Material ▸

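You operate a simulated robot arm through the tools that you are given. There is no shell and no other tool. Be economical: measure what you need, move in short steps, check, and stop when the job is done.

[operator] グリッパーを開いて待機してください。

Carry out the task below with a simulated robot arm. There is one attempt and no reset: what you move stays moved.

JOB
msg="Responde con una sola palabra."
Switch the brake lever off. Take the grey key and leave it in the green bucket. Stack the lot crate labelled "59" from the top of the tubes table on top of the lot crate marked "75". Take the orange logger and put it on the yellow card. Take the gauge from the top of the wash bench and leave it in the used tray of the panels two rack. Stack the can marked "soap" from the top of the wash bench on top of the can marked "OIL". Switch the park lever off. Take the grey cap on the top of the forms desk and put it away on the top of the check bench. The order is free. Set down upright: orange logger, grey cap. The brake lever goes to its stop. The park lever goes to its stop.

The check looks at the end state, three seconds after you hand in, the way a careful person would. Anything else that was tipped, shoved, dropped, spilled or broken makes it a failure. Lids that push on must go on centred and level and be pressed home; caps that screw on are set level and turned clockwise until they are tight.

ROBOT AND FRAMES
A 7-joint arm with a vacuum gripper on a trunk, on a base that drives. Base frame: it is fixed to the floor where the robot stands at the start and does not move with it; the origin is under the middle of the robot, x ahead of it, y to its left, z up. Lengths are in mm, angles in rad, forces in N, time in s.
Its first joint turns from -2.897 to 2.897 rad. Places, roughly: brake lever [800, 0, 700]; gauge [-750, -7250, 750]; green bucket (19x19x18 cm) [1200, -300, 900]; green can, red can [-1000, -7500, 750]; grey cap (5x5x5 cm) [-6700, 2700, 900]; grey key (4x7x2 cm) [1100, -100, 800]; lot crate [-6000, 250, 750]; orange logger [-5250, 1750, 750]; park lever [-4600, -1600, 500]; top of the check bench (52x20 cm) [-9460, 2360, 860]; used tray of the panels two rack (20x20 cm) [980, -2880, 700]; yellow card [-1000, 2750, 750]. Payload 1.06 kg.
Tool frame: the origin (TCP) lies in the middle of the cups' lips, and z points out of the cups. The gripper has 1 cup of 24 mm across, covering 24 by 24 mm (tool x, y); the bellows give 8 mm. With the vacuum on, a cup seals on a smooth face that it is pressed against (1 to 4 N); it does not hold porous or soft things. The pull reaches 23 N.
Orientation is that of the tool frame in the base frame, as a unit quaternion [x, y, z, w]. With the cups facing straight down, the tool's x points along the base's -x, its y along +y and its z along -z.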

What the exercise asks ▸
Repeat the data verbatim.

Finished answer ▸
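You operate a simulated robot arm through the tools that you are given. There is no shell and no other tool. Be economical: measure what you need, move in short steps, check, and stop when the job is done.

[operator] グリッパーを開いて待機してください。

Carry out the task below with a simulated robot arm. There is one attempt and no reset: what you move stays moved.

JOB
msg="Responde con una sola palabra."
Switch the brake lever off. Take the grey key and leave it in the green bucket. Stack the lot crate labelled "59" from the top of the tubes table on top of the lot crate marked "75". Take the orange logger and put it on the yellow card. Take the gauge from the top of the wash bench and leave it in the used tray of the panels two rack. Stack the can marked "soap" from the top of the wash bench on top of the can marked "OIL". Switch the park lever off. Take the grey cap on the top of the forms desk and put it away on the top of the check bench. The order is free. Set down upright: orange logger, grey cap. The brake lever goes to its stop. The park lever goes to its stop.

The check looks at the end state, three seconds after you hand in, the way a careful person would. Anything else that was tipped, shoved, dropped, spilled or broken makes it a failure. Lids that push on must go on centred and level and be pressed home; caps that screw on are set level and turned clockwise until they are tight.

ROBOT AND FRAMES
A 7-joint arm with a vacuum gripper on a trunk, on a base that drives. Base frame: it is fixed to the floor where the robot stands at the start and does not move with it; the origin is under the middle of the robot, x ahead of it, y to its left, z up. Lengths are in mm, angles in rad, forces in N, time in s.
Its first joint turns from -2.897 to 2.897 rad. Places, roughly: brake lever [800, 0, 700]; gauge [-750, -7250, 750]; green bucket (19x19x18 cm) [1200, -300, 900]; green can, red can [-1000, -7500, 750]; grey cap (5x5x5 cm) [-6700, 2700, 900]; grey key (4x7x2 cm) [1100, -100, 800]; lot crate [-6000, 250, 750]; orange logger [-5250, 1750, 750]; park lever [-4600, -1600, 500]; top of the check bench (52x20 cm) [-9460, 2360, 860]; used tray of the panels two rack (20x20 cm) [980, -2880, 700]; yellow card [-1000, 2750, 750]. Payload 1.06 kg.
Tool frame: the origin (TCP) lies in the middle of the cups' lips, and z points out of the cups. The gripper has 1 cup of 24 mm across, covering 24 by 24 mm (tool x, y); the bellows give 8 mm. With the vacuum on, a cup seals on a smooth face that it is pressed against (1 to 4 N); it does not hold porous or soft things. The pull reaches 23 N.
Orientation is that of the tool frame in the base frame, as a unit quaternion [x, y, z, w]. With the cups facing straight down, the tool's x points along the base's -x, its y along +y and its z along -z.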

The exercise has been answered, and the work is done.